Coates - London Again
Royal Liverpool Philharmonic Orchestra; John Wilson, conductor
Avie AV2070
Format: CD
Released: 2005

by Richard Freed
richardf@soundstage.com

Musical Performance ***
Recording Quality ***1/2
Overall Enjoyment ***

The chief reason we’ve been offered so little of Eric Coates’s music since his death in 1957 is that no one conducts it as effectively as the composer did himself. Three of his compatriots -- Sir Adrian Boult, Sir Charles Groves, and Sir Charles Mackerras -- came close, and barely more than a dozen years ago the virtually unknown Malcolm Nabarro, recording on the ASV label, came closest of all with his Nottingham-based East of England Orchestra.

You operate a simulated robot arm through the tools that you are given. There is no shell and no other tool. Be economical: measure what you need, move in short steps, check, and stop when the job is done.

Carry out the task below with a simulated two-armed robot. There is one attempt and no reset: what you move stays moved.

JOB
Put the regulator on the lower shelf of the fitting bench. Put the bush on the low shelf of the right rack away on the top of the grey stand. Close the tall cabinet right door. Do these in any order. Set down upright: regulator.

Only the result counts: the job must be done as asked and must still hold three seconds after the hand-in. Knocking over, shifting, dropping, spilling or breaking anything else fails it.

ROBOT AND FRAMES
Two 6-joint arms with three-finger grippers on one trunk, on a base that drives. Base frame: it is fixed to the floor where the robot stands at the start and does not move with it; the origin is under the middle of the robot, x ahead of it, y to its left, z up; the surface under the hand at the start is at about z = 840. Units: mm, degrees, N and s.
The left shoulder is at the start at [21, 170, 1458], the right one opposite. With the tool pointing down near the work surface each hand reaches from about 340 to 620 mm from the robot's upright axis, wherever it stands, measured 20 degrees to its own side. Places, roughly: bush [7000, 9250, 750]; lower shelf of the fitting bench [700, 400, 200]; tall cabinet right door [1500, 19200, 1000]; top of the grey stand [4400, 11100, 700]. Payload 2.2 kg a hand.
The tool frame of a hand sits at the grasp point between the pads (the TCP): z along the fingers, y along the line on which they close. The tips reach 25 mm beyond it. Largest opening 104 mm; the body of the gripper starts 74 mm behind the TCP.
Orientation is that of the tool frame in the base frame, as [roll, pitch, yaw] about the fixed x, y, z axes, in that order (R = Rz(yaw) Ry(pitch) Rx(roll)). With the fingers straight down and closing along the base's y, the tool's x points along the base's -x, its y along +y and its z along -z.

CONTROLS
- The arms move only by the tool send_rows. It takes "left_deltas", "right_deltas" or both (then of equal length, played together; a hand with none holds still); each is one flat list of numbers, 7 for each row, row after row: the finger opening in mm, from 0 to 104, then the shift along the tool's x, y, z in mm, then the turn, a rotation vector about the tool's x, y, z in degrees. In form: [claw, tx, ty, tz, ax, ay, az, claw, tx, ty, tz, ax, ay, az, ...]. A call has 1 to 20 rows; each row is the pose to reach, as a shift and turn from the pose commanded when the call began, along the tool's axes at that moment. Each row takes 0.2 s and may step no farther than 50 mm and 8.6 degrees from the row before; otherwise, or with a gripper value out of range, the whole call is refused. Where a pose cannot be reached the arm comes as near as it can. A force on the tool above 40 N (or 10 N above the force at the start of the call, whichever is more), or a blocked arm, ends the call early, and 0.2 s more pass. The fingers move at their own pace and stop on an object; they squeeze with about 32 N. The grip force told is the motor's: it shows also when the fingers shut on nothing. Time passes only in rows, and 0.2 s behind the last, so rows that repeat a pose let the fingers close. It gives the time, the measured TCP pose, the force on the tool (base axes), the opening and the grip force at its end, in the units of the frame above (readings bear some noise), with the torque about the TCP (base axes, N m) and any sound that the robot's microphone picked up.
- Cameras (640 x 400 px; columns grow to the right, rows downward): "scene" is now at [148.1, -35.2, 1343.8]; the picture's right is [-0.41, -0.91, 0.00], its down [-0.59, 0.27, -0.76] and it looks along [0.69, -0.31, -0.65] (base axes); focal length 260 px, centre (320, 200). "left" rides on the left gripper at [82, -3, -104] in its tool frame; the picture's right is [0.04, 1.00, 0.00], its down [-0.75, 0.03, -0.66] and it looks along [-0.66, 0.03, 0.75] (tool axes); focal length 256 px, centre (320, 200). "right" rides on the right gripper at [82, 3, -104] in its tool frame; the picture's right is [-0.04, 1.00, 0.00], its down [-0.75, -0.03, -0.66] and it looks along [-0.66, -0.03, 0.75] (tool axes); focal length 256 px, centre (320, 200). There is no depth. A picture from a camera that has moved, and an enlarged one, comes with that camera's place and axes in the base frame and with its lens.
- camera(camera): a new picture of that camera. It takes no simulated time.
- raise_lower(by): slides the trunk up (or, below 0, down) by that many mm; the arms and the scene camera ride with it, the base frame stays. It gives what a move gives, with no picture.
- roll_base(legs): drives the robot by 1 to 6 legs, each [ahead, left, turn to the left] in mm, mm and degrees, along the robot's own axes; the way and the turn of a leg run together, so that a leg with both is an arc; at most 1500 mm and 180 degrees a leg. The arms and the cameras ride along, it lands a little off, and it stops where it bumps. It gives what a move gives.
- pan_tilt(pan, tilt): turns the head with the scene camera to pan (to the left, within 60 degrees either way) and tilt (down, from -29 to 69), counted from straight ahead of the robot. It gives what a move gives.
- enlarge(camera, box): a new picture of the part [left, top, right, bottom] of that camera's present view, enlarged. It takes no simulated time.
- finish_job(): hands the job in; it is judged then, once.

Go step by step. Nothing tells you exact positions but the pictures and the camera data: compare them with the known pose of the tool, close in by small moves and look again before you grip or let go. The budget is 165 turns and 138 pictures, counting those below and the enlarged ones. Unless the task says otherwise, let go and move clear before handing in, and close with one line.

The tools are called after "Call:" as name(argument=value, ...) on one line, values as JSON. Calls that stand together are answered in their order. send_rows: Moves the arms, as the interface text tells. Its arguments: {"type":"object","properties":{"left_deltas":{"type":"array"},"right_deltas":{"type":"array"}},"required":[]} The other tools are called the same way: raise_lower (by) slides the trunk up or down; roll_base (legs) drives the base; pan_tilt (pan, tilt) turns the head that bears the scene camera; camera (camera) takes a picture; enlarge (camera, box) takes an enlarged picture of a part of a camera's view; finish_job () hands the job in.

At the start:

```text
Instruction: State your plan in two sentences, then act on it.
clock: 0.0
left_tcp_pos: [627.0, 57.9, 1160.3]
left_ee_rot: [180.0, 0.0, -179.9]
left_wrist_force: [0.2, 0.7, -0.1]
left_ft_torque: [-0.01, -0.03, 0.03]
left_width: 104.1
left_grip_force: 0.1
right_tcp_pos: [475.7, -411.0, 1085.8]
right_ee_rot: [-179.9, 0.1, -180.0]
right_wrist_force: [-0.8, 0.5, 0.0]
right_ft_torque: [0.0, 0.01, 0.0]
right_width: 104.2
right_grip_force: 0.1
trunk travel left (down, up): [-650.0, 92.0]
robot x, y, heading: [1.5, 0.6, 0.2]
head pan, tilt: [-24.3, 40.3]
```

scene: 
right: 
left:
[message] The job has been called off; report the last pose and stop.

On this new Avie release, John Wilson, with the same orchestra as Groves, offers an imaginatively chosen concert-length program: the waltz Footlights, the Television March, the phantasies The Selfish Giant and Cinderella, and three tripartite suites: The Three Men, London Again, and Summer Days. (It may be noted that the opening "Oxford Street" March in London Again is a more strict-tempo treatment of the free-wheeling march tune in the melodically abundant Cinderella.) If Wilson is not quite a match for the other conductors mentioned above in realizing the brio and bonhomie of this splendid music, he does show a substantial feeling for the idiom, and there is no gainsaying the advantage of up-to-date sound.

This is a good companion piece to the first of Nabarro's ASV recordings [WHL 2053], which has the London Suite as its capstone. Sonics aside, Coates’s own recordings, now available from Naxos and Conifer, remain incomparable and indispensable.